- **Short problem 1**
In the source extract, find "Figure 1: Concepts" and reproduce everything up to and including "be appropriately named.".
- **Short problem 2**
Give the continuation of the source extract.
## START Collected data
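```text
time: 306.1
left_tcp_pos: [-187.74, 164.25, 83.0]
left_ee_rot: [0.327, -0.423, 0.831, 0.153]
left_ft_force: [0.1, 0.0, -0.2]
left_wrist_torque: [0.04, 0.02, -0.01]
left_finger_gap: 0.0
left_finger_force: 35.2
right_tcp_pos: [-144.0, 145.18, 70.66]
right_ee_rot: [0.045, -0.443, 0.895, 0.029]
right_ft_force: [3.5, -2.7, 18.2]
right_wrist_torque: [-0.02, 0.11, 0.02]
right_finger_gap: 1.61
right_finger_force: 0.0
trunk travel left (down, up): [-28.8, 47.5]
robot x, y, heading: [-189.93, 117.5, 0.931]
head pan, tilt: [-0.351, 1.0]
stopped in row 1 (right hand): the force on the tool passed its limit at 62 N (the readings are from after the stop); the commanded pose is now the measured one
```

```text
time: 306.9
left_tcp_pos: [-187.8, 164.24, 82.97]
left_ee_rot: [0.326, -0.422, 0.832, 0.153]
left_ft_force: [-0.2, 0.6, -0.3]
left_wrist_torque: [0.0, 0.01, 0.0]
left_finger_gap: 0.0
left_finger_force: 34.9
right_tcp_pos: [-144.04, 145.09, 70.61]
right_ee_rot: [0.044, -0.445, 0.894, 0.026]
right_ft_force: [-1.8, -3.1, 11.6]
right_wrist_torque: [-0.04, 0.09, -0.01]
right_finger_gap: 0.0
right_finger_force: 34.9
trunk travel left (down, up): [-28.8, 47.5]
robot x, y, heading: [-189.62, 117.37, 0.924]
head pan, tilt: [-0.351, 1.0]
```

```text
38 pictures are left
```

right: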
## END Collected data
## START Source extract
Relationship Attributes – Subject, Object and Relationships
Subject / Object and Relationships
The two concepts linked together by a relationship are called the Subject and the Object. Relationships are always directional and link concepts together in a single direction. In the example below, the Subject is the left hand concept, the Object is the right hand concept.
Figure 1: Concepts are linked with relationships
Note: The Subject of a relationship must be a string concept – the other three concept types (number, date and boolean) can only be the object of a relationship.
Between the two concepts being linked with a relationship, decide which is to act as the subject concept and which is the object concept. Often, it is immediately clear which is the subject and object concept and more specifically, how they relate.
Once the concepts have been identified as either subject or object, and the direction a relationship is going to point has been decided, the relationship must be appropriately named.
Naming relationships semantically can be really helpful, as this is the most intuitive way to record knowledge. A good rule of thumb is to try and say a sentence with the concepts and relationships being connected together in it out loud – think about how you would describe them to a person.
Wherever possible, avoid using either ‘has‘ or ‘is‘ as a relationship name as these can be applied to almost any relationship and can get confusing within rules.
## END Source extract
- **Exercise result 1**
Figure 1: Concepts are linked with relationships
Note: The Subject of a relationship must be a string concept – the other three concept types (number, date and boolean) can only be the object of a relationship.
Between the two concepts being linked with a relationship, decide which is to act as the subject concept and which is the object concept. Often, it is immediately clear which is the subject and object concept and more specifically, how they relate.
Once the concepts have been identified as either subject or object, and the direction a relationship is going to point has been decided, the relationship must be appropriately named.

- **Exercise result 2**
If ‘has‘ or ‘is‘ appear to be the only appropriate options, one way to avoid using them is to be conscious of how the relationship will read between instances, not just the concepts being connected.
For example, consider the relationship between a person and their goal in life. The initial instinct might be to call the relationship something like:
person ‘has‘ goals
However, if the concepts are switched with specific concept instances, the relationship instance would read as…
John ‘has‘ sail around the world
…which makes less sense. Instead, it would be better to name the relationship ‘wants to. Now, the relationship instance makes more sense:
John ‘wants to’ sail around the world
It may be easier to remember what concepts a relationship is linking if the object concept is included in the relationship name. For example, instead of…:
country ‘has‘ national language
…the relationship name could include the object concept :
country ‘has national language’ national language
When Rainbird creates new facts for the “has national language” relationship it will read as (for example):
France ‘has national language‘ French
…which makes semantic sense.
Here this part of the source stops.